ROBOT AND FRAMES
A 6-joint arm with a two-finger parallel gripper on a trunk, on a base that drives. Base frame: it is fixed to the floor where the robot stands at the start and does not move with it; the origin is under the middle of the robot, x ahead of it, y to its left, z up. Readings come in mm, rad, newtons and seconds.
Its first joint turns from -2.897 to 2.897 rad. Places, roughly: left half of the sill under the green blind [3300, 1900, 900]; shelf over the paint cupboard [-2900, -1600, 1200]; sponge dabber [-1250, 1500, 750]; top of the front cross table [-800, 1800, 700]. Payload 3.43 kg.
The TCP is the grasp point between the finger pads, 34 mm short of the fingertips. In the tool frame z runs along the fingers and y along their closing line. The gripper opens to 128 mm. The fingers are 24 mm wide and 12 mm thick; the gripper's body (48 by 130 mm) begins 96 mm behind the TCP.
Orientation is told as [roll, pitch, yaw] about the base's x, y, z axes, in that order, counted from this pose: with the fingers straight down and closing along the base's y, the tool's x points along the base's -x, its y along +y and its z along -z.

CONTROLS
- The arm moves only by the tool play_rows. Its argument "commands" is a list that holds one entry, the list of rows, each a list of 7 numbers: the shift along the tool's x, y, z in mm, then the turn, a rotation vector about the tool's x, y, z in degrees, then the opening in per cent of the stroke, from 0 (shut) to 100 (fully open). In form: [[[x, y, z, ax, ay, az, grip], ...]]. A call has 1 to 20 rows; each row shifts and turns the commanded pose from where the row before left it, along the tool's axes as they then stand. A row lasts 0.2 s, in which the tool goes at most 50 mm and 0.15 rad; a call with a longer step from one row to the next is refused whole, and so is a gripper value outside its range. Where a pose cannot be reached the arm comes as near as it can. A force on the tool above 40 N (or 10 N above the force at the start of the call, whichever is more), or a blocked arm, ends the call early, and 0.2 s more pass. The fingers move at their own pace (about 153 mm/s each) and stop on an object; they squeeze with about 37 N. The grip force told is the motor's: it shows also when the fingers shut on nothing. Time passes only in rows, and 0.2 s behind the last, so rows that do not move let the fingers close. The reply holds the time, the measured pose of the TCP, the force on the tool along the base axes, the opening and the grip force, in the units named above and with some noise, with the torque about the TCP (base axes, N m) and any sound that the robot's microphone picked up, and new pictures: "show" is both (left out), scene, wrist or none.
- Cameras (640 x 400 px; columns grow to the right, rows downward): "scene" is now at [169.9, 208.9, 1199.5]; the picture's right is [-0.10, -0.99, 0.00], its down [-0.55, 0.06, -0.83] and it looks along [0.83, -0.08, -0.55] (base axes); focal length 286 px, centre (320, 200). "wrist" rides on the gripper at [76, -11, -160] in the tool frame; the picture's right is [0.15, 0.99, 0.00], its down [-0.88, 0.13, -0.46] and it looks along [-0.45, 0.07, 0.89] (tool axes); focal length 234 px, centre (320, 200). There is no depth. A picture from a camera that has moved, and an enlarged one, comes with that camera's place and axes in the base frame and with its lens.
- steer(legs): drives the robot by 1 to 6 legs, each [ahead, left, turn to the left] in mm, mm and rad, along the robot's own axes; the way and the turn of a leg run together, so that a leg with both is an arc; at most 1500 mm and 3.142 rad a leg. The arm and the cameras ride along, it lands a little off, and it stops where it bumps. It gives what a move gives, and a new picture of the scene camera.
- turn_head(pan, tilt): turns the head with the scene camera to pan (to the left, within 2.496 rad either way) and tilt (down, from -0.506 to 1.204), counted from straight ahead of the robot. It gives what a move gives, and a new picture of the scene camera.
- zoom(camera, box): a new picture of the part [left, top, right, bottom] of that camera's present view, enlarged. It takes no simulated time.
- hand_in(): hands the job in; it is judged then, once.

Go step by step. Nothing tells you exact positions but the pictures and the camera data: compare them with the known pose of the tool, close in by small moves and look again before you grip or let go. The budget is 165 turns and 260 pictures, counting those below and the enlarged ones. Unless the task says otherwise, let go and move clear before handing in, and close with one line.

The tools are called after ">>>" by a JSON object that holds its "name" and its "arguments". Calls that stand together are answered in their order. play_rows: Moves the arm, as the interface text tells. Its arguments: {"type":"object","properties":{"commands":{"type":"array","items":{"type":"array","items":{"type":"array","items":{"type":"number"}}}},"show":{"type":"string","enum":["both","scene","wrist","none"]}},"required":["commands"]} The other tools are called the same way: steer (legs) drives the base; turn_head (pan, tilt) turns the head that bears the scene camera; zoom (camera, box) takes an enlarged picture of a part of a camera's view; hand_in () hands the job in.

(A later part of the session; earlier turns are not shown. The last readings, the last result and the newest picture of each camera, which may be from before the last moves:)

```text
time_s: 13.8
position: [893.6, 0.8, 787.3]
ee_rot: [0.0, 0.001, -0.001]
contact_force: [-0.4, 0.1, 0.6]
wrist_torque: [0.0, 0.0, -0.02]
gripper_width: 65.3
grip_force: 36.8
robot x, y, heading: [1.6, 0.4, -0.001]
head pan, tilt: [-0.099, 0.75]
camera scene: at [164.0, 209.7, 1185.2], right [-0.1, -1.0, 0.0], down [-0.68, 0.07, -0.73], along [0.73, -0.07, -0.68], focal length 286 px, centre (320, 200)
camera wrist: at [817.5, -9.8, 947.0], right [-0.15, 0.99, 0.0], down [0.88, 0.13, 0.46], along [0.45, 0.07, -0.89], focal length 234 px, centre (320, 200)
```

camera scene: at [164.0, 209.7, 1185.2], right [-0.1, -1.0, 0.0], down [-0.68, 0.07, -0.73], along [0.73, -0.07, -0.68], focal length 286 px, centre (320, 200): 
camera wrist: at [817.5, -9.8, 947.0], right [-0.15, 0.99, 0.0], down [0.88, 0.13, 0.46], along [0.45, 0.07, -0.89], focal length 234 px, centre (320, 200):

The task
Extract each line of the material exactly as it stands.

Expected answer
ROBOT AND FRAMES
A 6-joint arm with a two-finger parallel gripper on a trunk, on a base that drives. Base frame: it is fixed to the floor where the robot stands at the start and does not move with it; the origin is under the middle of the robot, x ahead of it, y to its left, z up. Readings come in mm, rad, newtons and seconds.
Its first joint turns from -2.897 to 2.897 rad. Places, roughly: left half of the sill under the green blind [3300, 1900, 900]; shelf over the paint cupboard [-2900, -1600, 1200]; sponge dabber [-1250, 1500, 750]; top of the front cross table [-800, 1800, 700]. Payload 3.43 kg.
The TCP is the grasp point between the finger pads, 34 mm short of the fingertips. In the tool frame z runs along the fingers and y along their closing line. The gripper opens to 128 mm. The fingers are 24 mm wide and 12 mm thick; the gripper's body (48 by 130 mm) begins 96 mm behind the TCP.
Orientation is told as [roll, pitch, yaw] about the base's x, y, z axes, in that order, counted from this pose: with the fingers straight down and closing along the base's y, the tool's x points along the base's -x, its y along +y and its z along -z.

CONTROLS
- The arm moves only by the tool play_rows. Its argument "commands" is a list that holds one entry, the list of rows, each a list of 7 numbers: the shift along the tool's x, y, z in mm, then the turn, a rotation vector about the tool's x, y, z in degrees, then the opening in per cent of the stroke, from 0 (shut) to 100 (fully open). In form: [[[x, y, z, ax, ay, az, grip], ...]]. A call has 1 to 20 rows; each row shifts and turns the commanded pose from where the row before left it, along the tool's axes as they then stand. A row lasts 0.2 s, in which the tool goes at most 50 mm and 0.15 rad; a call with a longer step from one row to the next is refused whole, and so is a gripper value outside its range. Where a pose cannot be reached the arm comes as near as it can. A force on the tool above 40 N (or 10 N above the force at the start of the call, whichever is more), or a blocked arm, ends the call early, and 0.2 s more pass. The fingers move at their own pace (about 153 mm/s each) and stop on an object; they squeeze with about 37 N. The grip force told is the motor's: it shows also when the fingers shut on nothing. Time passes only in rows, and 0.2 s behind the last, so rows that do not move let the fingers close. The reply holds the time, the measured pose of the TCP, the force on the tool along the base axes, the opening and the grip force, in the units named above and with some noise, with the torque about the TCP (base axes, N m) and any sound that the robot's microphone picked up, and new pictures: "show" is both (left out), scene, wrist or none.
- Cameras (640 x 400 px; columns grow to the right, rows downward): "scene" is now at [169.9, 208.9, 1199.5]; the picture's right is [-0.10, -0.99, 0.00], its down [-0.55, 0.06, -0.83] and it looks along [0.83, -0.08, -0.55] (base axes); focal length 286 px, centre (320, 200). "wrist" rides on the gripper at [76, -11, -160] in the tool frame; the picture's right is [0.15, 0.99, 0.00], its down [-0.88, 0.13, -0.46] and it looks along [-0.45, 0.07, 0.89] (tool axes); focal length 234 px, centre (320, 200). There is no depth. A picture from a camera that has moved, and an enlarged one, comes with that camera's place and axes in the base frame and with its lens.
- steer(legs): drives the robot by 1 to 6 legs, each [ahead, left, turn to the left] in mm, mm and rad, along the robot's own axes; the way and the turn of a leg run together, so that a leg with both is an arc; at most 1500 mm and 3.142 rad a leg. The arm and the cameras ride along, it lands a little off, and it stops where it bumps. It gives what a move gives, and a new picture of the scene camera.
- turn_head(pan, tilt): turns the head with the scene camera to pan (to the left, within 2.496 rad either way) and tilt (down, from -0.506 to 1.204), counted from straight ahead of the robot. It gives what a move gives, and a new picture of the scene camera.
- zoom(camera, box): a new picture of the part [left, top, right, bottom] of that camera's present view, enlarged. It takes no simulated time.
- hand_in(): hands the job in; it is judged then, once.

Go step by step. Nothing tells you exact positions but the pictures and the camera data: compare them with the known pose of the tool, close in by small moves and look again before you grip or let go. The budget is 165 turns and 260 pictures, counting those below and the enlarged ones. Unless the task says otherwise, let go and move clear before handing in, and close with one line.

The tools are called after ">>>" by a JSON object that holds its "name" and its "arguments". Calls that stand together are answered in their order. play_rows: Moves the arm, as the interface text tells. Its arguments: {"type":"object","properties":{"commands":{"type":"array","items":{"type":"array","items":{"type":"array","items":{"type":"number"}}}},"show":{"type":"string","enum":["both","scene","wrist","none"]}},"required":["commands"]} The other tools are called the same way: steer (legs) drives the base; turn_head (pan, tilt) turns the head that bears the scene camera; zoom (camera, box) takes an enlarged picture of a part of a camera's view; hand_in () hands the job in.

(A later part of the session; earlier turns are not shown. The last readings, the last result and the newest picture of each camera, which may be from before the last moves:)

```text
time_s: 13.8
position: [893.6, 0.8, 787.3]
ee_rot: [0.0, 0.001, -0.001]
contact_force: [-0.4, 0.1, 0.6]
wrist_torque: [0.0, 0.0, -0.02]
gripper_width: 65.3
grip_force: 36.8
robot x, y, heading: [1.6, 0.4, -0.001]
head pan, tilt: [-0.099, 0.75]
camera scene: at [164.0, 209.7, 1185.2], right [-0.1, -1.0, 0.0], down [-0.68, 0.07, -0.73], along [0.73, -0.07, -0.68], focal length 286 px, centre (320, 200)
camera wrist: at [817.5, -9.8, 947.0], right [-0.15, 0.99, 0.0], down [0.88, 0.13, 0.46], along [0.45, 0.07, -0.89], focal length 234 px, centre (320, 200)
```

camera scene: at [164.0, 209.7, 1185.2], right [-0.1, -1.0, 0.0], down [-0.68, 0.07, -0.73], along [0.73, -0.07, -0.68], focal length 286 px, centre (320, 200): 
camera wrist: at [817.5, -9.8, 947.0], right [-0.15, 0.99, 0.0], down [0.88, 0.13, 0.46], along [0.45, 0.07, -0.89], focal length 234 px, centre (320, 200):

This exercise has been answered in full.